The American Booksellers Association apologized this week for having sent out Abigail Shrier's Irreversible Damage: The Transgender Craze Seducing Our Daughters to booksellers. The inclusion of this popular book in their July "white box" was a "serious, violent, incident," they said. Its continued sale on Amazon prompted two employees to quit.
The statement the ABA issued read: "An anti-trans book was included in our July mailing to members. This is a serious, violent incident that goes against ABA's ends policies, values, and everything we believe and support. It is inexcusable."
ABA wrote that "We apologize to our trans members and to the trans community for this terrible incident and the pain we caused them. We also apologize to the LGBTQIA+ community at large, and to our bookselling community."
The association promised they would take action, and then the ABA locked their Twitter account.
Amazon employees have staged resignations and protests over the book, saying that the book "frames young people who identify as transgender as mentally ill."
In defense of the book, Thomas Spence of publisher Regnery, said that "In a sea of materials uncritically promoting medical 'transition' for teenage girls with little to no oversight, there is one book that responsibly investigates the question and urges caution."
Yet Amazon employees posted a complaint to the company's internal message board, NBC reports, that "drew the support of over 467 Amazon corporate employees."
The petition from Amazon employees demanded that Shrier's book be removed from the site. Amazon has not taken it down, and it is "currently listed as the first, second and third bestsellers — for the hardcover, softcover and Kindle editions — in Amazon’s category of "LGBTQ+ Demographic Studies,'" which may have something to do with their hesitancy to pull the title.
Selene Xenia was one of those employees who took issue with Shrier's work being available for sale. Xenia told NBC that they were pleased when Amazon pulled another gender critical title, When Harry Became Sally: Responding to the Transgender Moment, saying that it framed trans identity, something to which Xenia subscribes, in ways Xenia didn't like. Xenia left when Shrier's book wasn't banned as well.
"The book literally has [craze] in the title and considers being transgender a mental illness in many senses throughout the book," Xenia told NBC.
"I found it extremely hypocritical for Amazon to say that it would stock this book and not another similar one," Xenia said. "It looks like Amazon had to remove that particular book for PR reasons, not because they felt morally obligated to."
It was booksellers who shot back at the ABA after sending out the title to 750 bookstores. Brooklyn's Greenlight Bookstores received the box, and "Casey" was aghast to find a book that was critical of medicalizing children due to gender dysphoria.

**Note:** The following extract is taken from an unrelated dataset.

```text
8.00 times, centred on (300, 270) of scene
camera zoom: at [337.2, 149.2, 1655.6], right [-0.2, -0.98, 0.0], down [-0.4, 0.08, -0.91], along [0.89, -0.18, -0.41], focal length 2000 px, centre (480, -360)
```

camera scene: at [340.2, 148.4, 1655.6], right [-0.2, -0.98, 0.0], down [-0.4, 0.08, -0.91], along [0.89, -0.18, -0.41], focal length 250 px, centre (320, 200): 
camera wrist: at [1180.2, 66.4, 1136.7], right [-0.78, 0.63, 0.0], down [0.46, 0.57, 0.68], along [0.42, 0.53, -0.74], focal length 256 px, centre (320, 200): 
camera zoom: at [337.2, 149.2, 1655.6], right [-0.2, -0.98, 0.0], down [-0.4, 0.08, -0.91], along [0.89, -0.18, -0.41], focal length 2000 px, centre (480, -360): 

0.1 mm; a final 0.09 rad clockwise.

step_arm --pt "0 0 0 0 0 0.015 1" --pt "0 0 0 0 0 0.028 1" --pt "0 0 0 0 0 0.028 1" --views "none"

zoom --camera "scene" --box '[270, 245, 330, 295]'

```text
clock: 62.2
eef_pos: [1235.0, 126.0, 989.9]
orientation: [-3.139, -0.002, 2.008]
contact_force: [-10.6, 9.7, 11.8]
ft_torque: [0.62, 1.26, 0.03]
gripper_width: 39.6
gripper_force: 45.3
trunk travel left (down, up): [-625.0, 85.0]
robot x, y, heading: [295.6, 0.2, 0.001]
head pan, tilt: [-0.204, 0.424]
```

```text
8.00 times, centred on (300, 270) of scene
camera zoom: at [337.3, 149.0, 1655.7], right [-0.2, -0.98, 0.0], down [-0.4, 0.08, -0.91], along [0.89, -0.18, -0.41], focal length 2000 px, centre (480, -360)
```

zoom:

"@ABAbook I’m seething," Casey wrote. "I was excited to open our July white box, and then the first book I pulled out is 'Irreversible Damage.' Do you know how that feels, as a trans bookseller and book buyer? It isn't even a new title, so it really caught me in the gut. Do better."
"Among booksellers, however," Publishers Weekly reported, "there was little disagreement about the content of the book."
They quoted the Harvard Bookstore, which said on Twitter: "As longtime @ABAbook members with beloved staff across the gender spectrum, we're extremely disappointed and angered to see the ABA promoting dangerous, widely discredited anti-trans propaganda, and we're calling for accountability."
Shrier's publisher, Regnery, published the book in 2020, and they were apparently surprised that the ABA characterized the book's distribution to booksellers as "an act of violence."
Spence told Publisher's Weekly that "The only explanation I can think of for the ABA's statement that credits them with a rational (though dishonorable) motive is that they're trying to drum up publicity for their annual Banned Books Week promotion, coming in September (this year's slogan: 'Censorship Divides Us'). Perhaps finding books that have been 'banned,' in any meaningful sense, is so difficult that they have been forced to do the dirty work themselves."